The $33,709.61 receipt generally comports with the debtors' Exhibit 5 which shows a series of payments to independent contractors and appears to represent payments to Brown and Caire from the "Martin Attorney's Trust Fund [for] $33,715.61 for May, June, July, & Aug[ust] 2017 commissions." (Defs.' Ex. 5, n.1.) The same exhibit reflects independent contractor payments of $7,810.64 in September and $4,112.77 in October. Mrs. Rouse testified that these two checks were not received until November 2017, which postdates the debtors' bankruptcy filing and thus became property of the estate. A footnote in the exhibit reflects that these two checks for September and October 2017 were accordingly paid to the chapter 7 trustee in January 2018. (Defs.' Ex. 5, n.2.) Mrs. Rouse testified that there were no further receivables from VP thereafter. Between what was obtained by Brown's attorneys from the escrow account and what was paid to the chapter 7 trustee, Mrs. Rouse testified that all post-Amended Judgment VP receivables were accounted for in the approximate amount of $45,639.02.

A small discrepancy ignored for purposes of these calculations.

Mrs. Rouse is correct. This record conclusively accounts for all post-Amended Judgment VP commission receivables up to termination of that relationship in August 2017. From the escrow alone Brown received more than his $15,364.21 share posited by his attorney as the total of post-Amended Judgment commissions owed. Brown did not introduce any evidence of unaccounted future commissions owed him as per the Amended Judgment.

This, however, does not conclude the post-Amended Judgment inquiry. At trial, Brown raised two additional issues. First, relying on the future commission language in the Amended Judgment, Brown believes that this court can award damages in perpetuity against VP for VP products still sold in Walmart stores. The facts do not justify this illusion. MSG terminated its agreement with VP effective August 2017, right before the debtors' current bankruptcy. Brown introduced no facts supporting any additional commissions owed. VP is not a party to this litigation, and this

court is powerless to order it to do anything in this context. Plus, as discussed below, the chapter 7 trustee resolved with VP any claim for contractual damages.
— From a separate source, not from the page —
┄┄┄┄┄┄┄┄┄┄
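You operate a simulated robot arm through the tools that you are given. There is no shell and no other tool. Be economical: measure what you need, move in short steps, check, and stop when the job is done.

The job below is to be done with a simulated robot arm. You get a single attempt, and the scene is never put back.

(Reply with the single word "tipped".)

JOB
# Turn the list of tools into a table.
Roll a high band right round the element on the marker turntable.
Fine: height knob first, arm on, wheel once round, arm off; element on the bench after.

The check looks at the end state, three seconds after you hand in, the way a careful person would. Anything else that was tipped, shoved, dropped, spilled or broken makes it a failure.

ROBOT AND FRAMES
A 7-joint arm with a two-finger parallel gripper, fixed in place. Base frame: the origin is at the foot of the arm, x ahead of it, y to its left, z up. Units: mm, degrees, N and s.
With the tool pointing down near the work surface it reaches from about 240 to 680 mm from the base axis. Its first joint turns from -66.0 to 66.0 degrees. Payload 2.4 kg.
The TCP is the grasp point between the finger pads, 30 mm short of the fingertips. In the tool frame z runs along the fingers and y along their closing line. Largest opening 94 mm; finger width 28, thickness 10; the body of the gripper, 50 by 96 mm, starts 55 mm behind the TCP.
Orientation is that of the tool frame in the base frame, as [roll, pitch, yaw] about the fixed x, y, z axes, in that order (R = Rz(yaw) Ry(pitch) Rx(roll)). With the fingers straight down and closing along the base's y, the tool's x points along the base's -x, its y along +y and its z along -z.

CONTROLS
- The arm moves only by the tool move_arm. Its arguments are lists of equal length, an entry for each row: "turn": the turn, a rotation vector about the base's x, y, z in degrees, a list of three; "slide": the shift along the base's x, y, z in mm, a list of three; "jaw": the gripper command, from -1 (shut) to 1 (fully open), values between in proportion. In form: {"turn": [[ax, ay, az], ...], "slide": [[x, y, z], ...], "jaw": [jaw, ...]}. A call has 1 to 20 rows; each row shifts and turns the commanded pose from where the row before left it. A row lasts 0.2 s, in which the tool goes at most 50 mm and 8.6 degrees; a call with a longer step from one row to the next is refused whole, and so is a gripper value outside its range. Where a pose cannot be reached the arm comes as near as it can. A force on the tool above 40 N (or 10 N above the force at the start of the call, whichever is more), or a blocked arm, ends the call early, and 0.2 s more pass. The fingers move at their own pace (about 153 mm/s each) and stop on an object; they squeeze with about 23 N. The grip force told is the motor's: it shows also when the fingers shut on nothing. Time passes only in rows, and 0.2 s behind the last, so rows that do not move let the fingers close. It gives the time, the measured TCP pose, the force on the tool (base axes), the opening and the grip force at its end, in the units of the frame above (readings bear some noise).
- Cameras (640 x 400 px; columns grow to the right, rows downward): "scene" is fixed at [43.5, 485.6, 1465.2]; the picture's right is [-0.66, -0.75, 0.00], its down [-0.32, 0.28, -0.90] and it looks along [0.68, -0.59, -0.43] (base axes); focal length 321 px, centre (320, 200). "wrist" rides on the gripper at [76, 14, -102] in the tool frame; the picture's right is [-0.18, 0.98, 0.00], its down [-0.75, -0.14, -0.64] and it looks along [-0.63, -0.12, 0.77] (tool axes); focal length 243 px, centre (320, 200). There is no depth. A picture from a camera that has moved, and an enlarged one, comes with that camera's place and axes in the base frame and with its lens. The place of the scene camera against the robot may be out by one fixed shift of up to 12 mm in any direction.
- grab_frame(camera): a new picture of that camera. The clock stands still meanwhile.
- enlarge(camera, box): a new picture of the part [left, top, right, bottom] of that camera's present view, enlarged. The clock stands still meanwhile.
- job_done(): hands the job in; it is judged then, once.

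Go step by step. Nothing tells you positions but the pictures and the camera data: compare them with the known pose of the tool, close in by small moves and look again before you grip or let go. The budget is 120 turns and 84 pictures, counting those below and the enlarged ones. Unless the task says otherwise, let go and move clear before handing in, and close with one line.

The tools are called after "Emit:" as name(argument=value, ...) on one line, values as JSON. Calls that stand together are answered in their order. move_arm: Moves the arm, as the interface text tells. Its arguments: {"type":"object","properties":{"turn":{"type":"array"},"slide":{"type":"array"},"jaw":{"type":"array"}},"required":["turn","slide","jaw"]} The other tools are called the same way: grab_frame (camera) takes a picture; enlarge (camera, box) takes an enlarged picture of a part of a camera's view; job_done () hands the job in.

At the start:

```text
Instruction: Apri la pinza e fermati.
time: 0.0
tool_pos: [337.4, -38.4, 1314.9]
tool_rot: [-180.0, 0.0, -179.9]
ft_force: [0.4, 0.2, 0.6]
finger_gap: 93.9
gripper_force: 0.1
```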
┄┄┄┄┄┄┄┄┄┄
Brown appears to have shared in that settlement.

Second, Brown felt MSG owed commissions for three VP products regardless of size. Brown produced photographs of VP products in varying sizes still being sold in Walmart as late as January 2023. Ignoring the res judicata and collateral estoppel effects of the Amended Judgment, Brown never offered any proof that this expanded definition had formed the basis of his recovery in state court either contractually, historically, or with any specificity. He simply testified ambiguously on this point and inferred that the product size issue may have arisen after the Amended Judgment. Frankly, most of Brown's testimony seemed designed to somehow convince this court that it could order VP to pay Brown in perpetuity for products still sold on Walmart shelves. This argument ignores the termination of the VP and MSG Sales Representation Agreement, that any benefits from that agreement were property of the estate, and that the trustee administered that asset as discussed below.

While this resolves in favor of the debtors any factual issue concerning an additional judgment for commissions post Amended Judgment, still extant is the debtors' assertion that they have paid the original judgment in full. Mrs. Rouse prepared a document supporting her argument that only $824.50 remains outstanding under the Amended Judgment. (Defs.' Ex. 8.) The chart provides: Martin Escrow Paid by Rouse/VP Racing 2/3rd's of total VP Racing Checks

Date Due R. Brown* Overpaid 6/6/2017 $3,737.13 $7,192.99 6/22/2017 $3,063.16 $6,115.01 7/7/2017 $2,819.58 $5,879.44 8/4/2017 $1,930.64 $2,971.66 __________ __________ __________ Total $11,550.51 $22,159.10 Picked up by Atty Horton 8/29/2017 from Nolan Caddell $33,709.61 Date Due R. Brown* Overpaid Sep-17 $1,906.50 $5,904.14 Oct-17 $1,139.05 $2,973.72 _________ _________ Total $3,045.55 $8,877.86 Paycheck Periods Garnishments Payment 9/15/2017 $1,022.42 $1,022.42 9/29/2017 $1,022.42 $1,022.42 9/29/2017 $1,022.42 $1,022.42 _________ _________ Total $3,067.26 $3,067.26 Final Compensation Pro Payment from R. Brown Disbursed Rata from Trustee Trustee 4/5/2021 $4,061.31 $4,061.31 Total Over Payment $38,165.53 __________ Due R. Brown $38,990.03 Balance $824.50 _______ *Note: R. Brown was only allowed to receive commission on 3 items (out of 15 items sold)

(Defs.' Ex. 8.)

The document contains computations that Mrs. Rouse did not fully or credibly explain, and multiple infirmities exist. In the first instance, Mrs. Rouse appears to believe that the debt is restricted to solely $38,990.03, a figure she derived from a proof of claim Brown filed in the debtors' bankruptcy. That proof of claim, however, referred to and attaches as an exhibit the Amended Judgment. (Defs.' Ex. 9.) The debtors never objected to Brown's proof of claim, and it suffices to assert the full amount of the judgment indebtedness owed. Mrs. Rouse's arbitrary restriction is incorrect.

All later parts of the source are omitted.